* **PROVIDED PASSAGE**:
Loan Functionality
Loan functionality starts with the three sub types of loans available in the Major Type of Loan field, which are shown in the table below. A Debt Type code is delivered with setup for each (parenthetical codes below). These three can be cloned to create variants of each to satisfy reporting, workflow, or accounting control needs.
Sub Type (Debt Type) |
Description |
External Given (EXT-LDR) |
A loan where you are the lender and the borrower is an external borrower (customer). |
External Taken (EXT-BWR) |
A loan where you are the borrower and the lender is an external lender (vendor). |
Internal (INT) |
A loan where the lender and the borrower are entities on the same Advantage application. |
When creating a Loan Setup (LOANS) or Loan Modification (LOANM) transaction, the loan sub type determines which tabs of the transactions are required and which are prohibited for an active loan. The table below details those rules. When required, the system will automatically insert a line on the setup transaction and (if creating a new loan) on a modification transaction.

* **DATASET CONTENT**:

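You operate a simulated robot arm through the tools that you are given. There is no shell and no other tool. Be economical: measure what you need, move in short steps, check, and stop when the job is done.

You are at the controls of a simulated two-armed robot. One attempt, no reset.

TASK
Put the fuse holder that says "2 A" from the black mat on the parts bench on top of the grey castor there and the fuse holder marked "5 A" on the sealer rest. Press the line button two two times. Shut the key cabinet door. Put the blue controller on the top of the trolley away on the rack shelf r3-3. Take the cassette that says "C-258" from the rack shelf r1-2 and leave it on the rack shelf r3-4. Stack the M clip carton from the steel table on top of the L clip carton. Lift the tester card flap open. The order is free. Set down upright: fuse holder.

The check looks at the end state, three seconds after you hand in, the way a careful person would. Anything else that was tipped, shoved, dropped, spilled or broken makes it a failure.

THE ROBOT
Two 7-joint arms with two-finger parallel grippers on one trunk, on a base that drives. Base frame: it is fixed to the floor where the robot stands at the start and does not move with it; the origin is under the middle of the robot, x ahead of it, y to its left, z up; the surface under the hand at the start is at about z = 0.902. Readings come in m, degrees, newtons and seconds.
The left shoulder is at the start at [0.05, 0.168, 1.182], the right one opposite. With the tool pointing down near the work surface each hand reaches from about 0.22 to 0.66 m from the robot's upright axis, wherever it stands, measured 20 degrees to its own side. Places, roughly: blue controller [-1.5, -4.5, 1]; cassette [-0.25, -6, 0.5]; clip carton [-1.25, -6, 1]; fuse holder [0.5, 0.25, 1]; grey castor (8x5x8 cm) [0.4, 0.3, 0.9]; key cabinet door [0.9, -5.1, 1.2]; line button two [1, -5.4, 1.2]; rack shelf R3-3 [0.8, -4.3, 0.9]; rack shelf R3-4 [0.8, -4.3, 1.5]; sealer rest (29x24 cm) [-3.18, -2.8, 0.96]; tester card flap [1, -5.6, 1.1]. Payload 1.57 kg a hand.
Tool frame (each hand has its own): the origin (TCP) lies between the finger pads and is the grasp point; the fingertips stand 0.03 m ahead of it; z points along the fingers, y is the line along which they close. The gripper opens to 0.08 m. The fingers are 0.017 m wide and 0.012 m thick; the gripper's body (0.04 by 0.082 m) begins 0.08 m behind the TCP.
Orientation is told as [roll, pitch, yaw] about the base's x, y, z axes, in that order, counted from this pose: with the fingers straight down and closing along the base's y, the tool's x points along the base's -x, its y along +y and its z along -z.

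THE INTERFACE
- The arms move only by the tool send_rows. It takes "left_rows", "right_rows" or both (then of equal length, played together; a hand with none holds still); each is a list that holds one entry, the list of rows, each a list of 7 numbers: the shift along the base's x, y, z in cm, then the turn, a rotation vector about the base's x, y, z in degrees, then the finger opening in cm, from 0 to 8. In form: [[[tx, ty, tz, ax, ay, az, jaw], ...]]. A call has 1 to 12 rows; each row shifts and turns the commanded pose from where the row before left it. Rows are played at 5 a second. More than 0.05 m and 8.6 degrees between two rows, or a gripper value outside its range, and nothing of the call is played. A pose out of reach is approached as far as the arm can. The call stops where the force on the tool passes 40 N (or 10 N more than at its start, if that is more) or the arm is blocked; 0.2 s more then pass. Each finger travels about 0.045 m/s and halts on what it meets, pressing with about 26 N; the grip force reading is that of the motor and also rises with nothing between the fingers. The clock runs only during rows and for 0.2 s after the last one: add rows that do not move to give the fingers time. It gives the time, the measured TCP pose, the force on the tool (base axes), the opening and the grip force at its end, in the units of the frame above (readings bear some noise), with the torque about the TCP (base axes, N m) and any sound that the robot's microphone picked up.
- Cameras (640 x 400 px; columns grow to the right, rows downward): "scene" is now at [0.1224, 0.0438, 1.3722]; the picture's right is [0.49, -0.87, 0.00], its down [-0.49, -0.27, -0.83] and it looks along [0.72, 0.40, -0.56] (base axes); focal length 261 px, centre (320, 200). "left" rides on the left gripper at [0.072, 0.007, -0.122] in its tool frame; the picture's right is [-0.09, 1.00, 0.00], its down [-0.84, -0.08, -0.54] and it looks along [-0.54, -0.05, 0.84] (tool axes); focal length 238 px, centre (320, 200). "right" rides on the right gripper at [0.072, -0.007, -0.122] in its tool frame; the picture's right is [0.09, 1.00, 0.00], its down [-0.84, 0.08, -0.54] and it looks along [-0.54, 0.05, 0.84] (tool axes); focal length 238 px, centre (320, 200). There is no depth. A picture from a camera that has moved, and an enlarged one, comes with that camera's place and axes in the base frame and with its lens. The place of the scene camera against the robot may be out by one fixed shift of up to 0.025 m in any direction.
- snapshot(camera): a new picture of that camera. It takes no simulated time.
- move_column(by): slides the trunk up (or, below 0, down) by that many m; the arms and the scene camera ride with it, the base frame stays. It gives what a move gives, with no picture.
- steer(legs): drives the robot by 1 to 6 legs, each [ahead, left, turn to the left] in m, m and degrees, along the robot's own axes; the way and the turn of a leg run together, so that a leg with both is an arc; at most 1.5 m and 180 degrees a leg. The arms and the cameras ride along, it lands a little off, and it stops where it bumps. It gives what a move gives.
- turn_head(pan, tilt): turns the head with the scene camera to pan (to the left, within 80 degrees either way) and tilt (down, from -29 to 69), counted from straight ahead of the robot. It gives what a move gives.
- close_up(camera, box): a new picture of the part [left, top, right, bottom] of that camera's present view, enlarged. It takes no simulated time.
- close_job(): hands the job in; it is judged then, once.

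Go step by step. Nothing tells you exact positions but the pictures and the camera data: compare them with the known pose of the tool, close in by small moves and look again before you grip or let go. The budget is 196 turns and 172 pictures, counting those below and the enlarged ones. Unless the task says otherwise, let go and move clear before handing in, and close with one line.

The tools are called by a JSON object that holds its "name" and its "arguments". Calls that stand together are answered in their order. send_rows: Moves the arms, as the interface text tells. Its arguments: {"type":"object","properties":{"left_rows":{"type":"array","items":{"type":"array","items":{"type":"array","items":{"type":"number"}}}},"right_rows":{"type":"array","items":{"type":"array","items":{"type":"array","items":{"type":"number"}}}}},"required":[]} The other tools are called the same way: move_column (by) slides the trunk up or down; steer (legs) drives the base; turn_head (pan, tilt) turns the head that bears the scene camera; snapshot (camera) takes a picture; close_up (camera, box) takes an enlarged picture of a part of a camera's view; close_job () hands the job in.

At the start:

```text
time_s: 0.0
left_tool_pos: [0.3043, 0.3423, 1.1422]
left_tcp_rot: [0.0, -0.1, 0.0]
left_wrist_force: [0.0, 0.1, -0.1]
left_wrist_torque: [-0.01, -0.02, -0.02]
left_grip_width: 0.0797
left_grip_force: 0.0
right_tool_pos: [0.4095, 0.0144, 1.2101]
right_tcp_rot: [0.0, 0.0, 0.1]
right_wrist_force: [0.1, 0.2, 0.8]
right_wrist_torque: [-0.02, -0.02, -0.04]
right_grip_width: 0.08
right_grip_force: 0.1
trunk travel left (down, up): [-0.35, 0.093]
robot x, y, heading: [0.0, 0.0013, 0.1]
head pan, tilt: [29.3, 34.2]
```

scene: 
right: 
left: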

* **TASK STATEMENT**: Type the provided passage over again with no edits.

* **EXERCISE OUTPUT**:
Loan Functionality
Loan functionality starts with the three sub types of loans available in the Major Type of Loan field, which are shown in the table below. A Debt Type code is delivered with setup for each (parenthetical codes below). These three can be cloned to create variants of each to satisfy reporting, workflow, or accounting control needs.
Sub Type (Debt Type) |
Description |
External Given (EXT-LDR) |
A loan where you are the lender and the borrower is an external borrower (customer). |
External Taken (EXT-BWR) |
A loan where you are the borrower and the lender is an external lender (vendor). |
Internal (INT) |
A loan where the lender and the borrower are entities on the same Advantage application. |
When creating a Loan Setup (LOANS) or Loan Modification (LOANM) transaction, the loan sub type determines which tabs of the transactions are required and which are prohibited for an active loan. The table below details those rules. When required, the system will automatically insert a line on the setup transaction and (if creating a new loan) on a modification transaction.